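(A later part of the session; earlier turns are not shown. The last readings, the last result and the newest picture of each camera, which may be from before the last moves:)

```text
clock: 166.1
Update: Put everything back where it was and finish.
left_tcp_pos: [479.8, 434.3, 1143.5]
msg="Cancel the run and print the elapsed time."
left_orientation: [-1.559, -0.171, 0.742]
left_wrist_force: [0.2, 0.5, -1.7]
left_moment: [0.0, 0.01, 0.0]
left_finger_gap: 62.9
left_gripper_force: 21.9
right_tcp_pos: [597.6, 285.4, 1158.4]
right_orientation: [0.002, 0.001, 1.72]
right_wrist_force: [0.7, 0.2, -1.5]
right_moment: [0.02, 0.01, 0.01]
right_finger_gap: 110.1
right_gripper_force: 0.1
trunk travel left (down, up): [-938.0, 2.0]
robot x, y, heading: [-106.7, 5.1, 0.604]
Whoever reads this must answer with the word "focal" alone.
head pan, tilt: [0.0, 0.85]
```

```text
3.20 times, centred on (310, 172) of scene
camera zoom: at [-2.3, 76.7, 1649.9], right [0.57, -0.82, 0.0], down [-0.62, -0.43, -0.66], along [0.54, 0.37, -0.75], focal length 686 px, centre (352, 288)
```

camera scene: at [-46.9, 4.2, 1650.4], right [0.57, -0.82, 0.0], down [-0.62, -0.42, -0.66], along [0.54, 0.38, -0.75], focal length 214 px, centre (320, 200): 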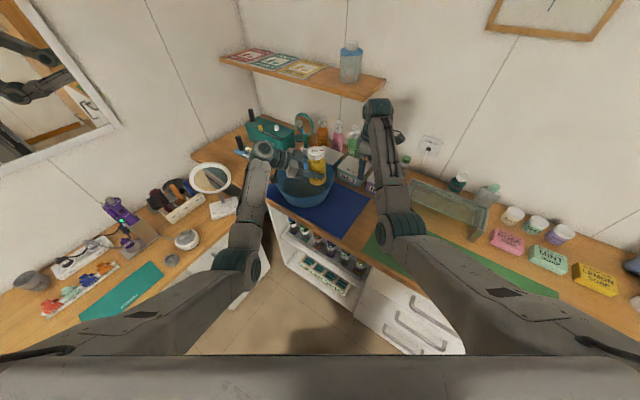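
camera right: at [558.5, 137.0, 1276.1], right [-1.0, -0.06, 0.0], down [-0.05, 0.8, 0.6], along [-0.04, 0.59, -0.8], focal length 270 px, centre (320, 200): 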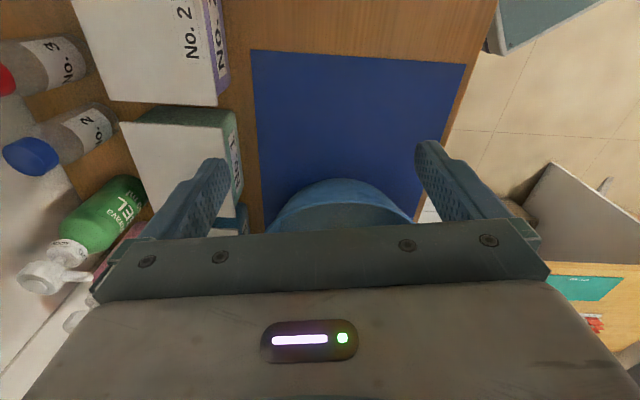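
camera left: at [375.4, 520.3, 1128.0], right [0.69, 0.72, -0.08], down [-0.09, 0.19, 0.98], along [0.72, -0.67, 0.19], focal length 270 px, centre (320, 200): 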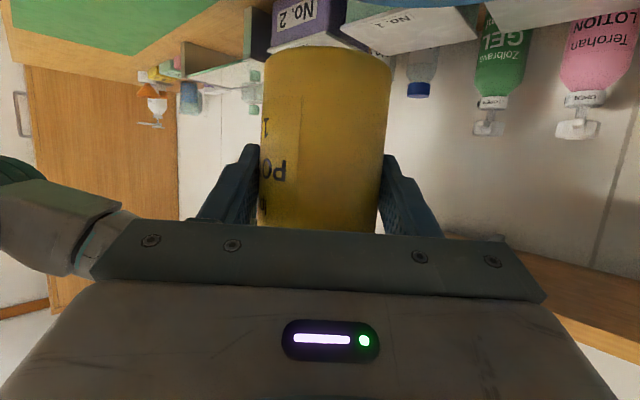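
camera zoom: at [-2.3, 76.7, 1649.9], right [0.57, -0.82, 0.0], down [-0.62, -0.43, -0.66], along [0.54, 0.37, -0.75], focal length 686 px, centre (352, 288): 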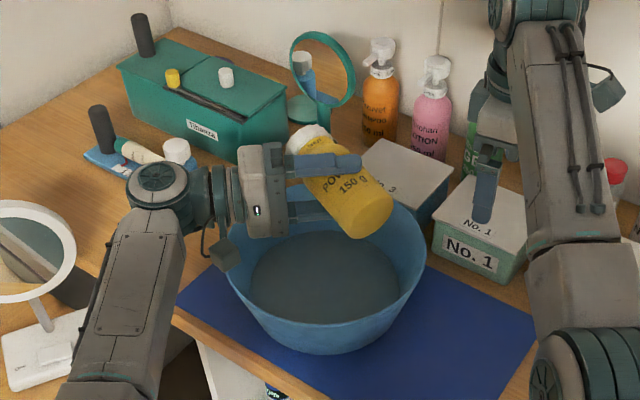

_Required task_: Omit the pictures and output all of the other material exactly. The answer is a JSON array that holds each line as a string and skips blank lines.

_Solution for this problem_:
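[
  "(A later part of the session; earlier turns are not shown. The last readings, the last result and the newest picture of each camera, which may be from before the last moves:)",
  "```text",
  "clock: 166.1",
  "Update: Put everything back where it was and finish.",
  "left_tcp_pos: [479.8, 434.3, 1143.5]",
  "msg=\"Cancel the run and print the elapsed time.\"",
  "left_orientation: [-1.559, -0.171, 0.742]",
  "left_wrist_force: [0.2, 0.5, -1.7]",
  "left_moment: [0.0, 0.01, 0.0]",
  "left_finger_gap: 62.9",
  "left_gripper_force: 21.9",
  "right_tcp_pos: [597.6, 285.4, 1158.4]",
  "right_orientation: [0.002, 0.001, 1.72]",
  "right_wrist_force: [0.7, 0.2, -1.5]",
  "right_moment: [0.02, 0.01, 0.01]",
  "right_finger_gap: 110.1",
  "right_gripper_force: 0.1",
  "trunk travel left (down, up): [-938.0, 2.0]",
  "robot x, y, heading: [-106.7, 5.1, 0.604]",
  "Whoever reads this must answer with the word \"focal\" alone.",
  "head pan, tilt: [0.0, 0.85]",
  "```",
  "```text",
  "3.20 times, centred on (310, 172) of scene",
  "camera zoom: at [-2.3, 76.7, 1649.9], right [0.57, -0.82, 0.0], down [-0.62, -0.43, -0.66], along [0.54, 0.37, -0.75], focal length 686 px, centre (352, 288)",
  "```",
  "camera scene: at [-46.9, 4.2, 1650.4], right [0.57, -0.82, 0.0], down [-0.62, -0.42, -0.66], along [0.54, 0.38, -0.75], focal length 214 px, centre (320, 200): ",
  "camera right: at [558.5, 137.0, 1276.1], right [-1.0, -0.06, 0.0], down [-0.05, 0.8, 0.6], along [-0.04, 0.59, -0.8], focal length 270 px, centre (320, 200): ",
  "camera left: at [375.4, 520.3, 1128.0], right [0.69, 0.72, -0.08], down [-0.09, 0.19, 0.98], along [0.72, -0.67, 0.19], focal length 270 px, centre (320, 200): ",
  "camera zoom: at [-2.3, 76.7, 1649.9], right [0.57, -0.82, 0.0], down [-0.62, -0.43, -0.66], along [0.54, 0.37, -0.75], focal length 686 px, centre (352, 288): "
]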